Unanswered questions about money and housing supply
The proposal’s most conspicuous gap is fiscal. No official impact analysis has been released, and no individual county has published even a rough estimate of the revenue currently lost to the structures the bill would prohibit. The committee report discusses the scope of the problem in general terms, but a precise count of affected properties has not been made public. Without that baseline, county budget offices cannot forecast how much additional tax revenue they might recover or how quickly the change would register.
The potential downside is equally uncertain. Nonprofit housing developers that currently partner with private firms to finance construction could face higher costs if their joint ventures no longer qualify for the exemption. No offsetting subsidy or supplemental tax credit has been proposed alongside the rule change. That raises a question the committee has not yet addressed with formal economic modeling: could tightening the exemption inadvertently slow the construction of income-restricted housing in a state where fast-growing counties already face severe shortages?

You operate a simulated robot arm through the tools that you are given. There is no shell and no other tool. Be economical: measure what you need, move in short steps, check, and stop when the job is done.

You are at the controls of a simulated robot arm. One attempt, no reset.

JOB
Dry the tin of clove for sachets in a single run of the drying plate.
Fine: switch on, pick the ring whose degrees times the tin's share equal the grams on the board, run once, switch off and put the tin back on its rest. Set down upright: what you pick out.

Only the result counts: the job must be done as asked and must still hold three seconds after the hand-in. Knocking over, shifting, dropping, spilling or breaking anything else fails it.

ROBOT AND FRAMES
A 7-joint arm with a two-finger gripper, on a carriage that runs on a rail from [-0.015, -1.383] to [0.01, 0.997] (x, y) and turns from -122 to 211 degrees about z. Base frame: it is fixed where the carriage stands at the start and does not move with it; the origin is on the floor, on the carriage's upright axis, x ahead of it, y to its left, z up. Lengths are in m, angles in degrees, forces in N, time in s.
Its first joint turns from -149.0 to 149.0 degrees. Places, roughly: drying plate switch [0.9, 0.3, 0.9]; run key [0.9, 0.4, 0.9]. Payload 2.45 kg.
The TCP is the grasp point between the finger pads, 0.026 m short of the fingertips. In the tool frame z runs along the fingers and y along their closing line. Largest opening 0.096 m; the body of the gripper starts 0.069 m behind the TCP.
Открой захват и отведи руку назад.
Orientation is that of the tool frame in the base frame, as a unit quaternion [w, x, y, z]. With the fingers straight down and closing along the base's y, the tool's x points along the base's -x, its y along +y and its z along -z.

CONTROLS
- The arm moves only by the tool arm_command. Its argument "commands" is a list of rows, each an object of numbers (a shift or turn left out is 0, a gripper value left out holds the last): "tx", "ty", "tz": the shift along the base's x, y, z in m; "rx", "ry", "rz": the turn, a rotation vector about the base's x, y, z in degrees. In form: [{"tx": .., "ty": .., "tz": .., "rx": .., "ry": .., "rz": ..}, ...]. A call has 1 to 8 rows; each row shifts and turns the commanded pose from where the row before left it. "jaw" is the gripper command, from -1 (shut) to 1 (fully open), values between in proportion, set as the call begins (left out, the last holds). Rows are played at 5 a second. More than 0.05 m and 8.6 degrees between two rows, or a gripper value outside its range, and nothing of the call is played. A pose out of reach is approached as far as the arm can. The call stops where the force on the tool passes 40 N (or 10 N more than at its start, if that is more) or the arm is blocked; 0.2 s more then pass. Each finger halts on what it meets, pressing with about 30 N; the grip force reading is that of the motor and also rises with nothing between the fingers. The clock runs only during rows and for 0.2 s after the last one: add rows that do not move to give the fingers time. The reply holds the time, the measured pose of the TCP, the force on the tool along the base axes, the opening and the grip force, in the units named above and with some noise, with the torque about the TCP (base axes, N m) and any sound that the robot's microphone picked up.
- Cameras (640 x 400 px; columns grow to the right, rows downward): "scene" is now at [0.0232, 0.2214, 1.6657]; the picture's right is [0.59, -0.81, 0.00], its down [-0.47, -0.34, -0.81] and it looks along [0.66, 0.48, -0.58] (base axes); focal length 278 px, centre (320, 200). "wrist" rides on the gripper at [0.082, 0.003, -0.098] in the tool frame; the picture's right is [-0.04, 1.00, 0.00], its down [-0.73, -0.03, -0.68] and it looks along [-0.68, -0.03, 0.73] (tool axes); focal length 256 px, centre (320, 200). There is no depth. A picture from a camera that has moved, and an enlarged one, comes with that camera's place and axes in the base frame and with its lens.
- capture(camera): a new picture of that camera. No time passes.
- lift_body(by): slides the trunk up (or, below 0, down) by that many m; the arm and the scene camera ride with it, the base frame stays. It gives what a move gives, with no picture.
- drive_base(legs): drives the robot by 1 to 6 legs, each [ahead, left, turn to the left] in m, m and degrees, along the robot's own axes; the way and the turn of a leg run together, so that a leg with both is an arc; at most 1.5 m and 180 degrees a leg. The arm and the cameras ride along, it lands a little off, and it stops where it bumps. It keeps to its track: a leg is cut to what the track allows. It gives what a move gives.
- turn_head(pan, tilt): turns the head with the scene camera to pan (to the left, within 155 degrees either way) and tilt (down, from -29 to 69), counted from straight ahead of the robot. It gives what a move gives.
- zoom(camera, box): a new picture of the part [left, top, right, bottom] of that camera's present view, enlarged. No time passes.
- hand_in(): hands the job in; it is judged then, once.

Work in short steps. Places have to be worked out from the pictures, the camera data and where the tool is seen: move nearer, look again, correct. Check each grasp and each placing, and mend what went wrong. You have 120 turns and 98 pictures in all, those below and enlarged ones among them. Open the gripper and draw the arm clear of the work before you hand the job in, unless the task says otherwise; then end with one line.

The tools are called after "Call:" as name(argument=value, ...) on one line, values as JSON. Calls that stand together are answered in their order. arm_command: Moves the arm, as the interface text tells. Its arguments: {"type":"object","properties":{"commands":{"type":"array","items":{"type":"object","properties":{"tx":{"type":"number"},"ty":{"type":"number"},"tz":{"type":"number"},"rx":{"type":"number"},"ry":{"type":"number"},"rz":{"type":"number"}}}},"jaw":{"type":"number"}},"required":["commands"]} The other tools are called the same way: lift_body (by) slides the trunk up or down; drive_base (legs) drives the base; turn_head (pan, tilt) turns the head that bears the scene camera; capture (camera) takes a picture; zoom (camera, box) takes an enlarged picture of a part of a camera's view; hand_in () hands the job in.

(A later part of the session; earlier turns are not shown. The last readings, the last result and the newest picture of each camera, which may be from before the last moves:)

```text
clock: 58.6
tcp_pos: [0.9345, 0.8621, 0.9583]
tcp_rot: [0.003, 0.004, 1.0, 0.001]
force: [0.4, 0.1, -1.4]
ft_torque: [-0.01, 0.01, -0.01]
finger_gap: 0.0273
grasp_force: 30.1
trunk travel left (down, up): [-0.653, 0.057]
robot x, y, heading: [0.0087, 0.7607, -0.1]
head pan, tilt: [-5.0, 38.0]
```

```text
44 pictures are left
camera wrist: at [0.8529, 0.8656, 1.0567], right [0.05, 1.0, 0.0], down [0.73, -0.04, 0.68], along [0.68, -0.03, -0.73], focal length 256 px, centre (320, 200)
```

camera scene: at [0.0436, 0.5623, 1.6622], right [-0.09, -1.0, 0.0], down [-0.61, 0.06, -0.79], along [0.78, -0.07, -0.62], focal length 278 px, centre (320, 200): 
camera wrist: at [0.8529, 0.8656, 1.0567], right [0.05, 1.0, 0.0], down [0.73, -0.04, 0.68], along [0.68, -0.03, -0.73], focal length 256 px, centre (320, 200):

No public testimony from county tax officials, developers, or housing advocates appears in the primary committee record released with the proposal. Until those perspectives enter the formal legislative debate, the practical effects remain a matter of projection.
A long road from committee room to statute book
The bill draft has cleared the committee stage but has not been introduced as formal legislation on the House floor. In Raleigh, the distance between a committee proposal and an enacted law can be considerable: a floor vote, potential amendments, and Senate consideration all remain unscheduled as of late April 2026.
For now, counties, developers, and the nonprofit housing organizations caught in between are watching the same open question: whether a targeted fix to one property tax exemption can strengthen local tax bases without shrinking the pipeline of affordable homes North Carolina’s fastest-growing communities are counting on.